Soon after she graduated with an economics degree from the prestigious private college, Gluesenkamp Perez befriended Foster Huntington—an internationally known hipster filmmaker and photographer who’s widely credited with popularizing “van life.” His mother, Stephanie Huntington, let her and Dean move their bus onto her land in rural Washington.
While there, the couple helped Foster Huntington build a livable treehouse—which won national media attention—with an accompanying skatebowl and hot tub. Social media posts show Gluesenkamp Perez and her husband assisting with construction, cleaning the “wood-fired hot tub”, and socializing on the property. Some photos also show individuals hanging around naked.
Stephanie Huntington, the famous filmmaker’s mother, ultimately sold Gluesenkamp Perez the parcel of land they were living on.
That wasn’t the last time Gluesenkamp Perez got help with housing. Since 2023, she’s taken advantage of a handout for members of Congress, accepting nearly $55,000 in taxpayer funds—on top of her $174,000 salary—to cover rent for what she calls her Washington, D.C., “rathole apartment.”
She’s also gotten help from her family on her campaigns. Her mother contributed $2,000 in 2022, while Dean’s parents and brother collectively gave more than $3,600.
Gluesenkamp Perez has still struggled to pay her property taxes on time, even with all the help she’s received for housing. She was at least six months late paying her 2022 property taxes on the Portland, Ore., auto shop she owns with her husband.
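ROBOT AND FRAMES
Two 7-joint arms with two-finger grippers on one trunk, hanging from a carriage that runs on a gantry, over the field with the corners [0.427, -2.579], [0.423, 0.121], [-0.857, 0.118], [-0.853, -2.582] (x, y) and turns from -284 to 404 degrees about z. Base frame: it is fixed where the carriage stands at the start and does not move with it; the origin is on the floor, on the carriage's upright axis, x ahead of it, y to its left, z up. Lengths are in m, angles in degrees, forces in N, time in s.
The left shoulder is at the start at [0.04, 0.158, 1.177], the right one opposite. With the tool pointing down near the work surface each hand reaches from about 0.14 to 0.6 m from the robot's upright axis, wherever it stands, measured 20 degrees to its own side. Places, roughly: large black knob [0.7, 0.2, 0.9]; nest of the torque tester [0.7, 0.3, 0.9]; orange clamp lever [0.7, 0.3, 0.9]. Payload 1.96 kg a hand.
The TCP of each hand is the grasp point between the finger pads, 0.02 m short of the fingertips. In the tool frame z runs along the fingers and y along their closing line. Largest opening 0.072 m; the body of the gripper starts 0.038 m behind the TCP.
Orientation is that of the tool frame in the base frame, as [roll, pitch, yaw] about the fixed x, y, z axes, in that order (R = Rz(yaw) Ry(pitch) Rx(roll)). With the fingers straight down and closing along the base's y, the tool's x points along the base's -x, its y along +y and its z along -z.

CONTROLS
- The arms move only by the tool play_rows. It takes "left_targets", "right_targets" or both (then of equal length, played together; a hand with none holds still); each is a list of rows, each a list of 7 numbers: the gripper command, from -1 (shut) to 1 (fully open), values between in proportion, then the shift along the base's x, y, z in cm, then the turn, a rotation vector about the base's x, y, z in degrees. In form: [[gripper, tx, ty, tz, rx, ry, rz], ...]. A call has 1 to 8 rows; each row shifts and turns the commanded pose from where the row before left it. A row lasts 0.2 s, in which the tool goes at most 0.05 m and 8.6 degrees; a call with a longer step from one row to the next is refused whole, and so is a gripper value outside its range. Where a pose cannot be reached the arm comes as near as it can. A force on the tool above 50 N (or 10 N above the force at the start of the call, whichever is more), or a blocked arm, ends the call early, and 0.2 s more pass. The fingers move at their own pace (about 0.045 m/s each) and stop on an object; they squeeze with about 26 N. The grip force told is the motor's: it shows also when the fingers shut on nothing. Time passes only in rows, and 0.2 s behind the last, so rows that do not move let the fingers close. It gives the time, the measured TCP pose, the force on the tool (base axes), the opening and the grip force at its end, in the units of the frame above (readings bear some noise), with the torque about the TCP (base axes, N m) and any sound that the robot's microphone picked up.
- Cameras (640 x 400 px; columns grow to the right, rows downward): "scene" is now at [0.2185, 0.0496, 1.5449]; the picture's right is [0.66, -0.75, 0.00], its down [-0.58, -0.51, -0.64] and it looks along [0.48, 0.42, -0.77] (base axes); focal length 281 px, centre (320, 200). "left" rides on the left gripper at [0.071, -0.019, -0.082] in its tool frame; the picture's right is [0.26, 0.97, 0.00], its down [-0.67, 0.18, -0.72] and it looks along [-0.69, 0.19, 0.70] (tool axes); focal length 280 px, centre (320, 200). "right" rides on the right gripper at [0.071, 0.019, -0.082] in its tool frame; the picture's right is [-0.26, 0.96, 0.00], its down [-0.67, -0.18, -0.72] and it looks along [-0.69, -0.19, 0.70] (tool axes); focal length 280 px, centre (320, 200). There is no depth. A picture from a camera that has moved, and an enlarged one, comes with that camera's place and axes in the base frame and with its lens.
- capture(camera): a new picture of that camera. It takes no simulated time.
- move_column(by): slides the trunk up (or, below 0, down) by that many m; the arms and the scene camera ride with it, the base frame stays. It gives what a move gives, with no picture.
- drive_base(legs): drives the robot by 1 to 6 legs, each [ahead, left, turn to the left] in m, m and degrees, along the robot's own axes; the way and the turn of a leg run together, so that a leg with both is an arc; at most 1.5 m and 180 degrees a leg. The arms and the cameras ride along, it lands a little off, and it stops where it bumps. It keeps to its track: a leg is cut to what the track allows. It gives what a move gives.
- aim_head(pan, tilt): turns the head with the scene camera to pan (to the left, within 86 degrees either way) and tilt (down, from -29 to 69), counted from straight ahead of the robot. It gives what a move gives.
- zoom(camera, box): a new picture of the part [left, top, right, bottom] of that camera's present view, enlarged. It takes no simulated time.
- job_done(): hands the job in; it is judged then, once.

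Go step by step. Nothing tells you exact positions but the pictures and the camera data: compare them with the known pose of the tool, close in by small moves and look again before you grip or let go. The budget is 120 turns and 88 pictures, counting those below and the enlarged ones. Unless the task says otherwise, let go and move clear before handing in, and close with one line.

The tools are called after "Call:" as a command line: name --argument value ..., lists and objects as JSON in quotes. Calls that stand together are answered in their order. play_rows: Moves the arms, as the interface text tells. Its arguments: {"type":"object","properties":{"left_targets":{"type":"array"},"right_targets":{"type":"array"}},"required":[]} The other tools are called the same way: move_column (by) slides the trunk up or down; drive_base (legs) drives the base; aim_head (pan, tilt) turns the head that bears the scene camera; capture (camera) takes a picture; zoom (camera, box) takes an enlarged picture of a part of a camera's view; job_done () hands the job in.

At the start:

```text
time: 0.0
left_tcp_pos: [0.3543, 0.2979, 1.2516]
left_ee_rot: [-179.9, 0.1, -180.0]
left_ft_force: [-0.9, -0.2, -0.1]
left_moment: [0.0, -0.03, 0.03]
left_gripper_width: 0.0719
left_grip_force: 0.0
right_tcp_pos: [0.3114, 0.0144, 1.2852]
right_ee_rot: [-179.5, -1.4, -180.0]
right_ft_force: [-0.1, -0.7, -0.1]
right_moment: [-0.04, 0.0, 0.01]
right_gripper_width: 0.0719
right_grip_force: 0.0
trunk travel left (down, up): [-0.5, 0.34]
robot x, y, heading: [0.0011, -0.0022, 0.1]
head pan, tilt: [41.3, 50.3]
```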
While delinquent, Gluesenkamp Perez claimed she “paid more in taxes than Jeff Bezos, the second-richest person in the country” (when Bezos, Gluesenkamp Perez’s fellow Washingtonian, moved from the Seattle area to Miami a year later, it was widely reported that he’d save $1 billion in taxes).
Finally, in November 2024, Gluesenkamp Perez was nearly two weeks late paying roughly $3,000 in property taxes on her home.
Gluesenkamp Perez declined to provide an on-the-record comment.